I'm heading to New York this weekend with my mother, who has already warned me that we will spend a significant amount of our time there shopping. Not that I don't like this particular activity, but much of it will be shopping for Christmas and/or wedding presents for extended family members. It boggles my mind why someone who has Internet access, a bottle of wine and a corkscrew simply does not do all of their holiday shopping online from the comfort of their couch, preferably while watching The Office on DVD and nursing naughty fantasies involving John Krasinski, copier toner and Dwight's bouncy ball chair. But I've said too much.
I enjoy shopping and I enjoy New York, but the twain should not meet. I've nearly been killed by the hideous sea of humanity that floods into Manhattan on a Saturday. The worst was two years ago when Mom insisted that we get our picture taken at the Christmas tree outside Rockefeller Center. We wound up getting caught between the crowds exiting the 3:00 Radio City Christmas Spectacular and the crowd entering for the 6:00 show. It took a half hour to walk one block. The evacuation of Saigon was more efficient.

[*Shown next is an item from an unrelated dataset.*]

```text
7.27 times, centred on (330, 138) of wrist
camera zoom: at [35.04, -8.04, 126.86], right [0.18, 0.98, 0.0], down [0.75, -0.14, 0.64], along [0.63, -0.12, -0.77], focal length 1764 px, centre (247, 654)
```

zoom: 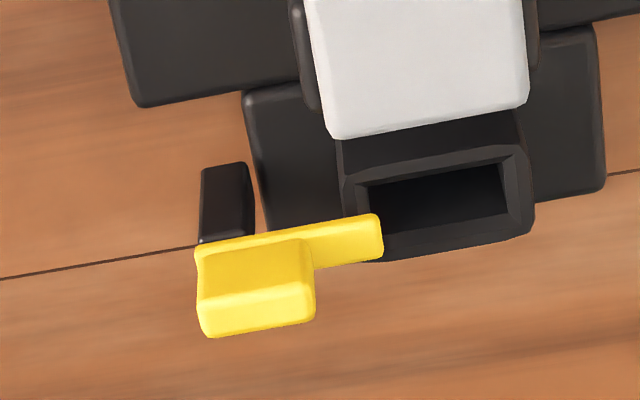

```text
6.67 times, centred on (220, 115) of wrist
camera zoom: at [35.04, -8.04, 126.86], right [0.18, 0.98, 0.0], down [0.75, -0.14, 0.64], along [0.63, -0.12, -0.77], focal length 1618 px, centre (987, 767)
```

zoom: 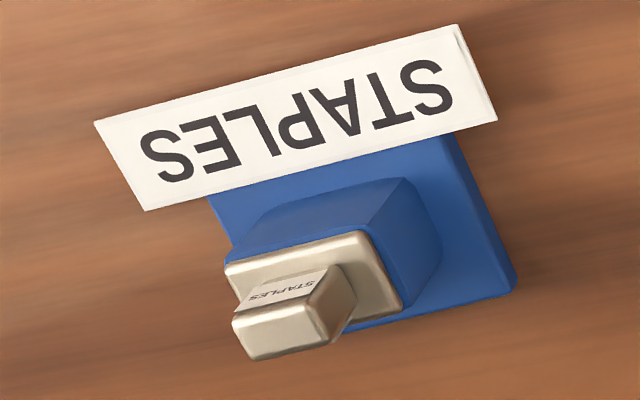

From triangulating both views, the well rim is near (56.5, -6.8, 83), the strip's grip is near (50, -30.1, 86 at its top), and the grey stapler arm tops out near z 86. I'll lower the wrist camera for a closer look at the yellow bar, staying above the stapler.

And in the end the only people we could find to take our picture were some very short Japanese tourists, resulting in a photo angled so low that both Mom and I appear as if our faces are being eaten by our own chins.
The stores are better than the streets, if for no other reason than I refuse to enter an H&M anywhere on the island of Manhattan and therefore can avoid some of the more obnoxious visiting New Jerseyites, but not much better. I love to prowl for uniquely New York cute boutiques or neighborhood marketplaces, but that is because I live in an urban center surrounded by wealthy suburbs and can stop by places like Anthropologie after work. My mother, on the other hand, lives in Indiana and northern Michigan and therefore visits nice chain stores in New York with the kind of gusto usually shown by furloughed sailors at a whorehouse. Again, let me state-- I enjoy Coach, Club Monaco and the Container Store. It's just that I enjoy them so much that I go to them here, and would rather spend my vacation time hunting for vintage slips at a mothbally store on the Lower East Side.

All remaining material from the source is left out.